The AAMC average is 1251 but is skewed by research heavy applicants with 10,000+ hours/multiple gap years. So I’m going to assume 300 hours is enough experience for the average applicant.

And finally am I still competitive for all schools (even research heavy schools)? My reason for quitting is I don’t find it rewarding and prefer patient interaction instead. Thanks




It depends on the tier and type of medical school to which you aspire. For the more research heavy ones, 300 research hours is not enough.

It also depends on whether you've done other things that you need to do like clinical and nonclinical volunteering. Speaking of that, AMCAS says the average number of community service hours (for enrollees? It's a little unclear.) is 406 hours.

If 406 hours refers just to nonclinical volunteering hours (chart is unclear as to whether clinical volunteering hours are included), then that's a lot higher than I would have expected. If you don't have that many hours, then that might be a reason to pursue volunteering instead of lab based research. Just keep in mind that Hopkins, Harvard and Stanford probably won't come calling if your research hours are only 300.
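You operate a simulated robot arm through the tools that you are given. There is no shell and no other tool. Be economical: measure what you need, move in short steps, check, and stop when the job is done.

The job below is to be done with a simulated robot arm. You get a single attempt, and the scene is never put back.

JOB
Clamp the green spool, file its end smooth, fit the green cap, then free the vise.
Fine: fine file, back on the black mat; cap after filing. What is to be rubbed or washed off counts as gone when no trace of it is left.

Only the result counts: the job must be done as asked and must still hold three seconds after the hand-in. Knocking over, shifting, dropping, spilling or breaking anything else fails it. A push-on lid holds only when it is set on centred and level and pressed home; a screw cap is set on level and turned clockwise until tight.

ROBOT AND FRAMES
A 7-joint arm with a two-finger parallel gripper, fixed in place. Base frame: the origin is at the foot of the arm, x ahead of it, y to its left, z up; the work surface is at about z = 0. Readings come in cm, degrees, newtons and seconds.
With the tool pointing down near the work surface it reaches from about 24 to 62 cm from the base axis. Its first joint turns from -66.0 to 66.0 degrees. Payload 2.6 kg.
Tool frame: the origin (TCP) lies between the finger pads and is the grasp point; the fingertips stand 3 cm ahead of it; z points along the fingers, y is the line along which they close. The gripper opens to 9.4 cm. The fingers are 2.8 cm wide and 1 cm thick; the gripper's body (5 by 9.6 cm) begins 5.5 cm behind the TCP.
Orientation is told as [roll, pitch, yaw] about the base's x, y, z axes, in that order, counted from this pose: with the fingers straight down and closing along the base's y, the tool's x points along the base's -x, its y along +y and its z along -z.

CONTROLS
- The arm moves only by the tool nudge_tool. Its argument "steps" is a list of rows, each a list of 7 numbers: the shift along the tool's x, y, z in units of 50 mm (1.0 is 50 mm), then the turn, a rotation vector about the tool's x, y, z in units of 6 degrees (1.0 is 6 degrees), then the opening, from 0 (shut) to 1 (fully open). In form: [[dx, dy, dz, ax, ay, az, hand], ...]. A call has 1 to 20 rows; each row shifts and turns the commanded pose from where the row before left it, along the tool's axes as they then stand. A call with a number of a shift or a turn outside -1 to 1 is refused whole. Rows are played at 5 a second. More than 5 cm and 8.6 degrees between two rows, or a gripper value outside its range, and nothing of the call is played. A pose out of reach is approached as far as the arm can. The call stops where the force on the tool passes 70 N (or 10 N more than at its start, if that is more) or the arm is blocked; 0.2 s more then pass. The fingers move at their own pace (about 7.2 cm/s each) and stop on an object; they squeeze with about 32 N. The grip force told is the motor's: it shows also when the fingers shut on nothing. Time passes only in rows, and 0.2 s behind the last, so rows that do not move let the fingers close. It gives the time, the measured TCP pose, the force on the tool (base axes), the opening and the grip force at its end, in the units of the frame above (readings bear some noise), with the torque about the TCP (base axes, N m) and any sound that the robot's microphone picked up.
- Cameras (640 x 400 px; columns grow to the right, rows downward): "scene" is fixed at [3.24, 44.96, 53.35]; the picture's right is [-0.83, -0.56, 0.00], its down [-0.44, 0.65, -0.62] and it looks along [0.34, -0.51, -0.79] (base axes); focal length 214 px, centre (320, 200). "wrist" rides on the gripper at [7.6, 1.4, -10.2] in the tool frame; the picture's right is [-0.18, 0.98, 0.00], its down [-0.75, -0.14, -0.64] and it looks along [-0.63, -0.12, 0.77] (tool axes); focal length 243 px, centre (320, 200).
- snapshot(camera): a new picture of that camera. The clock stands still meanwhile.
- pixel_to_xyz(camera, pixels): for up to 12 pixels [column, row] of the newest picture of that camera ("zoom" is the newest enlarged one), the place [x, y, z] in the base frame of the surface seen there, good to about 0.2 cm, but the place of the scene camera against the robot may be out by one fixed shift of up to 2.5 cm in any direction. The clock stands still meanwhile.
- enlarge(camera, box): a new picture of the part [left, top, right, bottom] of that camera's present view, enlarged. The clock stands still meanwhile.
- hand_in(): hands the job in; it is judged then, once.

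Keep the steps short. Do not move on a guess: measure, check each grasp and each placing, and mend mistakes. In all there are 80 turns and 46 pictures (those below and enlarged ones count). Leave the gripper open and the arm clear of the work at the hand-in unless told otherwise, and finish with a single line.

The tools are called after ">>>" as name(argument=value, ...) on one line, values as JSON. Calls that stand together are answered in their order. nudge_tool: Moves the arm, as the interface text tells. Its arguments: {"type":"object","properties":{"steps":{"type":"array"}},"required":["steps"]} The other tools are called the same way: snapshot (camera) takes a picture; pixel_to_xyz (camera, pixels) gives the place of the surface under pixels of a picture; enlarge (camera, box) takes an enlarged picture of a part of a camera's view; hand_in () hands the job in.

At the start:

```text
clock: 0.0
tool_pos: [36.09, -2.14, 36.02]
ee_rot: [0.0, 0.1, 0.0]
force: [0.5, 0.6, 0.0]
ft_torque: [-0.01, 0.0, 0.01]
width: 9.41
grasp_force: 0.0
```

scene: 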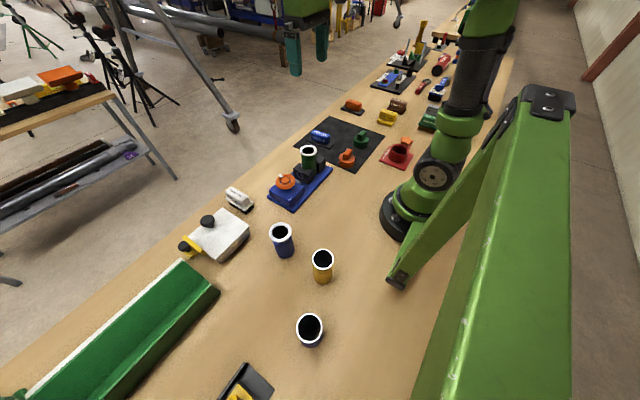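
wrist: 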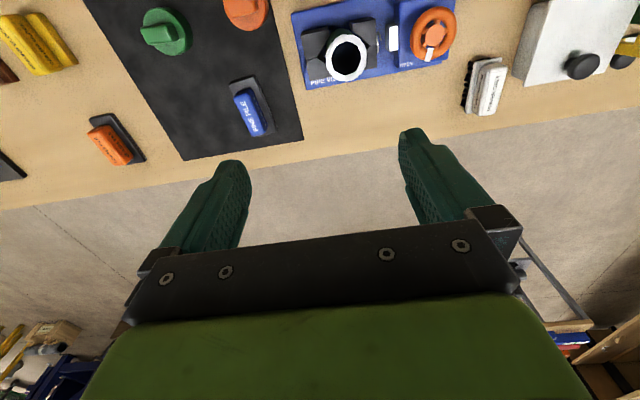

Finally, you might consider some other kind of research - nonscience related, or clinical research instead of wet lab - before you give up on research altogether.
 
Having a significant amount of research experience is by no means a necessity for even research-heavy medical schools. However, if your application lacks significant research experience, then your application better excel in other areas to make up for it.

I also agree with @MyOdyssey to try other forms of research. Bench research was the bane of my existence, whereas clinical research is at least more tolerable.
 
I have done research 1/2 semester freshmen year and all of sophomore year with <300 total hours. (Entering junior year) Is this fine? I can say I dipped my toes in the water at least.

The AAMC average is 1251 but is skewed by research heavy applicants with 10,000+ hours/multiple gap years. So I’m going to assume 300 hours is enough experience for the average applicant.

And finally am I still competitive for all schools (even research heavy schools)? My reason for quitting is I don’t find it rewarding and prefer patient interaction instead. Thanks



You have more than a year of research you can list. You'd be fine if you stop now for general application purposes.

To catch the eye of top research-oriented schools, you'd want to have more, but it would need to show a progression of responsibility and creative input into the projects (which makes changing labs problematic, as you'd need to earn PI trust all over again). While trying to get involved in clinical research with actual patients is a fine idea, you are highly unlikely to be the one calling the shots with such projects until you've invested significant additional involvement.